The Stock Is Climbing Today

While the news surrounding DRYS has been negative as of late, the stock is climbing dramatically today. In fact, the stock even hit the radar designed by our friends at Trade Ideas because of the dramatic climb. At the moment (10:46), DRYS is trading at $2.50 per share after a gain of $0.51 per share (25.63%) thus far today. With no positive news released by or surrounding the company, it is our belief that the gains on the stock are the result of a short squeeze.

This Is A Dangerous Game

If you’re considering investing in DryShips at the moment, you may want to think again. At the end of the day, this scandal is brewing, and if it is proven that the company has been lying to the SEC and its investors, things are going to get ugly very quickly! So, if you’re going to play the game, be prepared for what you’re likely to be dealing with ahead.

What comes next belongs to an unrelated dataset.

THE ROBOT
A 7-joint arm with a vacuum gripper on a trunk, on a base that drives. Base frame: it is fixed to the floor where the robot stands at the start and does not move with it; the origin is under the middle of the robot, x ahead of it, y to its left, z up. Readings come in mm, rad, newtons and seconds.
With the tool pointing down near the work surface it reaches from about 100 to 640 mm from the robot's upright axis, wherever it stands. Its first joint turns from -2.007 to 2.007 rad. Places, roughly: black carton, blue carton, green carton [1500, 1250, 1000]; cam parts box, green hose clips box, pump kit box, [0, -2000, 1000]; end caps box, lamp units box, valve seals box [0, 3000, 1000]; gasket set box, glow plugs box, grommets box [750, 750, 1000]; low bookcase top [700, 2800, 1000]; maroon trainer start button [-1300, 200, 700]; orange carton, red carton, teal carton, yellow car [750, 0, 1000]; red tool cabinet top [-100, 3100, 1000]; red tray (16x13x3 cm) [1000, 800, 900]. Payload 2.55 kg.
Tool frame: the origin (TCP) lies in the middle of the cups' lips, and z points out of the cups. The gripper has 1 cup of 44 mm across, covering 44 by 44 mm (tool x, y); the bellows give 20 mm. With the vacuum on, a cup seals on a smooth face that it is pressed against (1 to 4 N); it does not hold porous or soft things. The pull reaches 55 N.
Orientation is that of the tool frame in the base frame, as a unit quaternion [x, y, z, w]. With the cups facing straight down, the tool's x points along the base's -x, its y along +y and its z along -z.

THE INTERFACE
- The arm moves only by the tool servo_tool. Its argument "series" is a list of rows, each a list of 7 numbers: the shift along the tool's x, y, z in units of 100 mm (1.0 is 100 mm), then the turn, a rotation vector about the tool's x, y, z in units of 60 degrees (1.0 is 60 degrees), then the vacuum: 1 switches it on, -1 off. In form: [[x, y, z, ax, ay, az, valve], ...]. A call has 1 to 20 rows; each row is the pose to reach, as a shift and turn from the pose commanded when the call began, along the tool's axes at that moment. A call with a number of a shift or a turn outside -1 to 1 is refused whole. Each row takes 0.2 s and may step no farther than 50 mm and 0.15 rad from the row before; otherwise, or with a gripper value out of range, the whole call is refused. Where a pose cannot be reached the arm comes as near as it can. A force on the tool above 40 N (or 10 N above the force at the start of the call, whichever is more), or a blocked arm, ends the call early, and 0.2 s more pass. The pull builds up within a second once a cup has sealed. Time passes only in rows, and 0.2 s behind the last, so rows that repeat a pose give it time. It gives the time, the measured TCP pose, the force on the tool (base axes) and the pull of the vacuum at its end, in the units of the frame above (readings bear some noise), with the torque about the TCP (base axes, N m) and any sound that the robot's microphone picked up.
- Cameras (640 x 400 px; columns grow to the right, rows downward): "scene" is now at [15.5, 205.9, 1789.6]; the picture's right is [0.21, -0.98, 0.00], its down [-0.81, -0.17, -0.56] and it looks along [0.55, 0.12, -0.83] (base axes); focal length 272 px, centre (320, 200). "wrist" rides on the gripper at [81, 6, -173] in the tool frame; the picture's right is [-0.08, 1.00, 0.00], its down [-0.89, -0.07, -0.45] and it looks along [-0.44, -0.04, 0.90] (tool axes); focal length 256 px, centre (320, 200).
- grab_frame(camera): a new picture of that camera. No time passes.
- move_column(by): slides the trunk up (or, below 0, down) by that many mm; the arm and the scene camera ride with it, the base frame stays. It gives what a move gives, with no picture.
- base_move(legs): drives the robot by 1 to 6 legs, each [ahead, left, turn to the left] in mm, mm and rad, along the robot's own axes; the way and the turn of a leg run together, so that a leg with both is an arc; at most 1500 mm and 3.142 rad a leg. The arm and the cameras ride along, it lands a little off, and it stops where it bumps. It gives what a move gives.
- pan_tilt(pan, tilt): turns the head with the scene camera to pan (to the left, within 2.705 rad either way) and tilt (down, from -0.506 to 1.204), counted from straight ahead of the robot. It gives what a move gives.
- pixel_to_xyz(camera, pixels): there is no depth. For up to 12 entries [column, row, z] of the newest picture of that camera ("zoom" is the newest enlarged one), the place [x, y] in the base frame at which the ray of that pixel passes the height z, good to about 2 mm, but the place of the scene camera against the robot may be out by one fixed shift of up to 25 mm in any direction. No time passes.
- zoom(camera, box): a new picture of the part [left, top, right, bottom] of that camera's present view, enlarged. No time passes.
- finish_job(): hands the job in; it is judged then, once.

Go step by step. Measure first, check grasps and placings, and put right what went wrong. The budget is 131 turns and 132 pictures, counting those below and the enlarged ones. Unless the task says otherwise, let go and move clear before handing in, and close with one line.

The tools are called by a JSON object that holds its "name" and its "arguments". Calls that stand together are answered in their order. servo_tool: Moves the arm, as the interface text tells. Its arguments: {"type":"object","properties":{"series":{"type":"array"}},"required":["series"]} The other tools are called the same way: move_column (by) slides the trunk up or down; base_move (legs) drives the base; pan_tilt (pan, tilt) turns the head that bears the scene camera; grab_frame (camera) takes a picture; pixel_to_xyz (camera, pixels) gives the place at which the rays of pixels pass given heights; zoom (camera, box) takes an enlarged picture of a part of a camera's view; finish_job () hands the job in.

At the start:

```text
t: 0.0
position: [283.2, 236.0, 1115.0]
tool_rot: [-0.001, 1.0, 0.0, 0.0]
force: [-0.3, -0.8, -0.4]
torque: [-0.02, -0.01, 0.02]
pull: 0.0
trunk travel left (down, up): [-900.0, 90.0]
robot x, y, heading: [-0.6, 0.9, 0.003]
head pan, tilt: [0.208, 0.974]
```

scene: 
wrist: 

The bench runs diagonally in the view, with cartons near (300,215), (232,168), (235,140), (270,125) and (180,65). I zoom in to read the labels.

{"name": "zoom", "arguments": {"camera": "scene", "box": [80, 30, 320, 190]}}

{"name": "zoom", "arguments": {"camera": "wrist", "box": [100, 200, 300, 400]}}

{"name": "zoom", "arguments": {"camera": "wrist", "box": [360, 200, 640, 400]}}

What We’ll Be Watching For Ahead

Moving forward, the CNA Finance team will be keeping a close eye on DRYS. In particular, we’re looking for the response to these allegations, which surprisingly hasn’t been offered yet. We’re also interested in following the progress of investigations and what happens as a result. We’ll keep a close eye on the story and bring the news to you as it comes to us!

Update – Amid the hype surrounding the stock, a new spike just started after hours. The spike can be attributed to this 6-K filing with the SEC. The filing discloses a $200 million fund raising. We’ll continue to keep tabs on the news and bring it to you as it breaks.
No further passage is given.